— Start of PROVIDED MATERIAL —

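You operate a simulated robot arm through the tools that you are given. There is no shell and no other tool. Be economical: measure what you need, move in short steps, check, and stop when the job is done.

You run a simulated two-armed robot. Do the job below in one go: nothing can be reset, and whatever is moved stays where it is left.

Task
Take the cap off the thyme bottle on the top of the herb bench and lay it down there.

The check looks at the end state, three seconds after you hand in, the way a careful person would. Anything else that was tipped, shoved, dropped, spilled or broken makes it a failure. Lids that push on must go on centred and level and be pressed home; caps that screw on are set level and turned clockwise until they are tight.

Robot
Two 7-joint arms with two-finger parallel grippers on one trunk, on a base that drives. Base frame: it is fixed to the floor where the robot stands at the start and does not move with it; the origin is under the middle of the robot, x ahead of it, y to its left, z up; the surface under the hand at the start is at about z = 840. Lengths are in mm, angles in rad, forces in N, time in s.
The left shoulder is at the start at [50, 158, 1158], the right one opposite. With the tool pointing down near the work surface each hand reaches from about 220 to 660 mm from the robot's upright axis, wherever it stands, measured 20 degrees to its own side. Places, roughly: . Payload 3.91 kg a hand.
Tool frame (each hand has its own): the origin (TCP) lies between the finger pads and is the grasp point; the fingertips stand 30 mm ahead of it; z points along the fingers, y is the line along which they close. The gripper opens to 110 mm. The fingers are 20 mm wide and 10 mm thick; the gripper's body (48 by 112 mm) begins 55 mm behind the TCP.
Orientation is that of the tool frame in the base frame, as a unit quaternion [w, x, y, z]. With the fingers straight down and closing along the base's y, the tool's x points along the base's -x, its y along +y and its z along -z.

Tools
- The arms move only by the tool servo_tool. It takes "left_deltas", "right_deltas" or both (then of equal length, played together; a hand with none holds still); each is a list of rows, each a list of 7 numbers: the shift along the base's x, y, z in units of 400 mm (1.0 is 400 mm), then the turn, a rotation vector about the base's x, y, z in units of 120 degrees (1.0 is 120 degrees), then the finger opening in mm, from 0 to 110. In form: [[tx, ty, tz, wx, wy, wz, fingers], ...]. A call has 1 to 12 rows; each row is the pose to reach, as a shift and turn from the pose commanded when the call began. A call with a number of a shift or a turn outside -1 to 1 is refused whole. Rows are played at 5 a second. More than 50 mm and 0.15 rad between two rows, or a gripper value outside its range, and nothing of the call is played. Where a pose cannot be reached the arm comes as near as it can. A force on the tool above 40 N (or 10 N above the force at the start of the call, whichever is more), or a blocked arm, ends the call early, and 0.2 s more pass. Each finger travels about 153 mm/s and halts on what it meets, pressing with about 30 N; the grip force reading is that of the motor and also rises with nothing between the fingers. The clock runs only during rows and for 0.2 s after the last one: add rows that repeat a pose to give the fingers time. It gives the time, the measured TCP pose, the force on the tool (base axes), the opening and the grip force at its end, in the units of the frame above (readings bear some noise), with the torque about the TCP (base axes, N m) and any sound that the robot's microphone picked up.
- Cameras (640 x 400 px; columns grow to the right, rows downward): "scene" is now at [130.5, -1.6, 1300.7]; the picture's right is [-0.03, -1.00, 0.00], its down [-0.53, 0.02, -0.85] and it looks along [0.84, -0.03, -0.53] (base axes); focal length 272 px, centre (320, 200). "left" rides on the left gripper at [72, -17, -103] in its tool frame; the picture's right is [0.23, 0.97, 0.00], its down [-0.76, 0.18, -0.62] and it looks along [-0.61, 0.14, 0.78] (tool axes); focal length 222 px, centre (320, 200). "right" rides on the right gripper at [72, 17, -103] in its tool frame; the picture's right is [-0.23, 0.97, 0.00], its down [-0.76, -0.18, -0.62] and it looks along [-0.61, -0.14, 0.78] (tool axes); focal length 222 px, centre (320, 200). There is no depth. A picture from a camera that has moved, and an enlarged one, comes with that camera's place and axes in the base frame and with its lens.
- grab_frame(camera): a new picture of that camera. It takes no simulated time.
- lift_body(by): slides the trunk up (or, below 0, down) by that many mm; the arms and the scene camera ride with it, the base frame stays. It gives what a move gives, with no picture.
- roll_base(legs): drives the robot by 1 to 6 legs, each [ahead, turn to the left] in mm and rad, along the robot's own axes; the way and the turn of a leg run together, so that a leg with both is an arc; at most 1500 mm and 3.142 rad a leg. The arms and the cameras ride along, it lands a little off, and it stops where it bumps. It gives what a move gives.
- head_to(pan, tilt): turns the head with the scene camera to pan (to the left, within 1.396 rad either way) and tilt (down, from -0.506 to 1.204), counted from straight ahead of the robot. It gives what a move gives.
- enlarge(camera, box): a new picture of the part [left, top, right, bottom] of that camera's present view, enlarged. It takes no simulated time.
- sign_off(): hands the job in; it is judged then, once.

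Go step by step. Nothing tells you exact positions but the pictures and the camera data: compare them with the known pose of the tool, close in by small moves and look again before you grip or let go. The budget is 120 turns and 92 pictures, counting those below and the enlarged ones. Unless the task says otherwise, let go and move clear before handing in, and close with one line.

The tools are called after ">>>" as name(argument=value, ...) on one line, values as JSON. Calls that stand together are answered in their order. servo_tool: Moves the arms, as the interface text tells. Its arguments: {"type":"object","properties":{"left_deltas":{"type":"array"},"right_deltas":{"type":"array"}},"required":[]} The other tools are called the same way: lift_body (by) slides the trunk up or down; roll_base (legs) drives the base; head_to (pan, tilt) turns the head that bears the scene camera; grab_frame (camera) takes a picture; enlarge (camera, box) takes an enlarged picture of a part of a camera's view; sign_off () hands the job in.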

— End of PROVIDED MATERIAL —

Using the data above, return each line exactly as written. Set them out as a list numbered 1., 2., 3. and so on, without blank lines.

[WRITTEN SOLUTION]
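1. You operate a simulated robot arm through the tools that you are given. There is no shell and no other tool. Be economical: measure what you need, move in short steps, check, and stop when the job is done.
2. You run a simulated two-armed robot. Do the job below in one go: nothing can be reset, and whatever is moved stays where it is left.
3. Task
4. Take the cap off the thyme bottle on the top of the herb bench and lay it down there.
5. The check looks at the end state, three seconds after you hand in, the way a careful person would. Anything else that was tipped, shoved, dropped, spilled or broken makes it a failure. Lids that push on must go on centred and level and be pressed home; caps that screw on are set level and turned clockwise until they are tight.
6. Robot
7. Two 7-joint arms with two-finger parallel grippers on one trunk, on a base that drives. Base frame: it is fixed to the floor where the robot stands at the start and does not move with it; the origin is under the middle of the robot, x ahead of it, y to its left, z up; the surface under the hand at the start is at about z = 840. Lengths are in mm, angles in rad, forces in N, time in s.
8. The left shoulder is at the start at [50, 158, 1158], the right one opposite. With the tool pointing down near the work surface each hand reaches from about 220 to 660 mm from the robot's upright axis, wherever it stands, measured 20 degrees to its own side. Places, roughly: . Payload 3.91 kg a hand.
9. Tool frame (each hand has its own): the origin (TCP) lies between the finger pads and is the grasp point; the fingertips stand 30 mm ahead of it; z points along the fingers, y is the line along which they close. The gripper opens to 110 mm. The fingers are 20 mm wide and 10 mm thick; the gripper's body (48 by 112 mm) begins 55 mm behind the TCP.
10. Orientation is that of the tool frame in the base frame, as a unit quaternion [w, x, y, z]. With the fingers straight down and closing along the base's y, the tool's x points along the base's -x, its y along +y and its z along -z.
11. Tools
12. - The arms move only by the tool servo_tool. It takes "left_deltas", "right_deltas" or both (then of equal length, played together; a hand with none holds still); each is a list of rows, each a list of 7 numbers: the shift along the base's x, y, z in units of 400 mm (1.0 is 400 mm), then the turn, a rotation vector about the base's x, y, z in units of 120 degrees (1.0 is 120 degrees), then the finger opening in mm, from 0 to 110. In form: [[tx, ty, tz, wx, wy, wz, fingers], ...]. A call has 1 to 12 rows; each row is the pose to reach, as a shift and turn from the pose commanded when the call began. A call with a number of a shift or a turn outside -1 to 1 is refused whole. Rows are played at 5 a second. More than 50 mm and 0.15 rad between two rows, or a gripper value outside its range, and nothing of the call is played. Where a pose cannot be reached the arm comes as near as it can. A force on the tool above 40 N (or 10 N above the force at the start of the call, whichever is more), or a blocked arm, ends the call early, and 0.2 s more pass. Each finger travels about 153 mm/s and halts on what it meets, pressing with about 30 N; the grip force reading is that of the motor and also rises with nothing between the fingers. The clock runs only during rows and for 0.2 s after the last one: add rows that repeat a pose to give the fingers time. It gives the time, the measured TCP pose, the force on the tool (base axes), the opening and the grip force at its end, in the units of the frame above (readings bear some noise), with the torque about the TCP (base axes, N m) and any sound that the robot's microphone picked up.
13. - Cameras (640 x 400 px; columns grow to the right, rows downward): "scene" is now at [130.5, -1.6, 1300.7]; the picture's right is [-0.03, -1.00, 0.00], its down [-0.53, 0.02, -0.85] and it looks along [0.84, -0.03, -0.53] (base axes); focal length 272 px, centre (320, 200). "left" rides on the left gripper at [72, -17, -103] in its tool frame; the picture's right is [0.23, 0.97, 0.00], its down [-0.76, 0.18, -0.62] and it looks along [-0.61, 0.14, 0.78] (tool axes); focal length 222 px, centre (320, 200). "right" rides on the right gripper at [72, 17, -103] in its tool frame; the picture's right is [-0.23, 0.97, 0.00], its down [-0.76, -0.18, -0.62] and it looks along [-0.61, -0.14, 0.78] (tool axes); focal length 222 px, centre (320, 200). There is no depth. A picture from a camera that has moved, and an enlarged one, comes with that camera's place and axes in the base frame and with its lens.
14. - grab_frame(camera): a new picture of that camera. It takes no simulated time.
15. - lift_body(by): slides the trunk up (or, below 0, down) by that many mm; the arms and the scene camera ride with it, the base frame stays. It gives what a move gives, with no picture.
16. - roll_base(legs): drives the robot by 1 to 6 legs, each [ahead, turn to the left] in mm and rad, along the robot's own axes; the way and the turn of a leg run together, so that a leg with both is an arc; at most 1500 mm and 3.142 rad a leg. The arms and the cameras ride along, it lands a little off, and it stops where it bumps. It gives what a move gives.
17. - head_to(pan, tilt): turns the head with the scene camera to pan (to the left, within 1.396 rad either way) and tilt (down, from -0.506 to 1.204), counted from straight ahead of the robot. It gives what a move gives.
18. - enlarge(camera, box): a new picture of the part [left, top, right, bottom] of that camera's present view, enlarged. It takes no simulated time.
19. - sign_off(): hands the job in; it is judged then, once.
20. Go step by step. Nothing tells you exact positions but the pictures and the camera data: compare them with the known pose of the tool, close in by small moves and look again before you grip or let go. The budget is 120 turns and 92 pictures, counting those below and the enlarged ones. Unless the task says otherwise, let go and move clear before handing in, and close with one line.
21. The tools are called after ">>>" as name(argument=value, ...) on one line, values as JSON. Calls that stand together are answered in their order. servo_tool: Moves the arms, as the interface text tells. Its arguments: {"type":"object","properties":{"left_deltas":{"type":"array"},"right_deltas":{"type":"array"}},"required":[]} The other tools are called the same way: lift_body (by) slides the trunk up or down; roll_base (legs) drives the base; head_to (pan, tilt) turns the head that bears the scene camera; grab_frame (camera) takes a picture; enlarge (camera, box) takes an enlarged picture of a part of a camera's view; sign_off () hands the job in.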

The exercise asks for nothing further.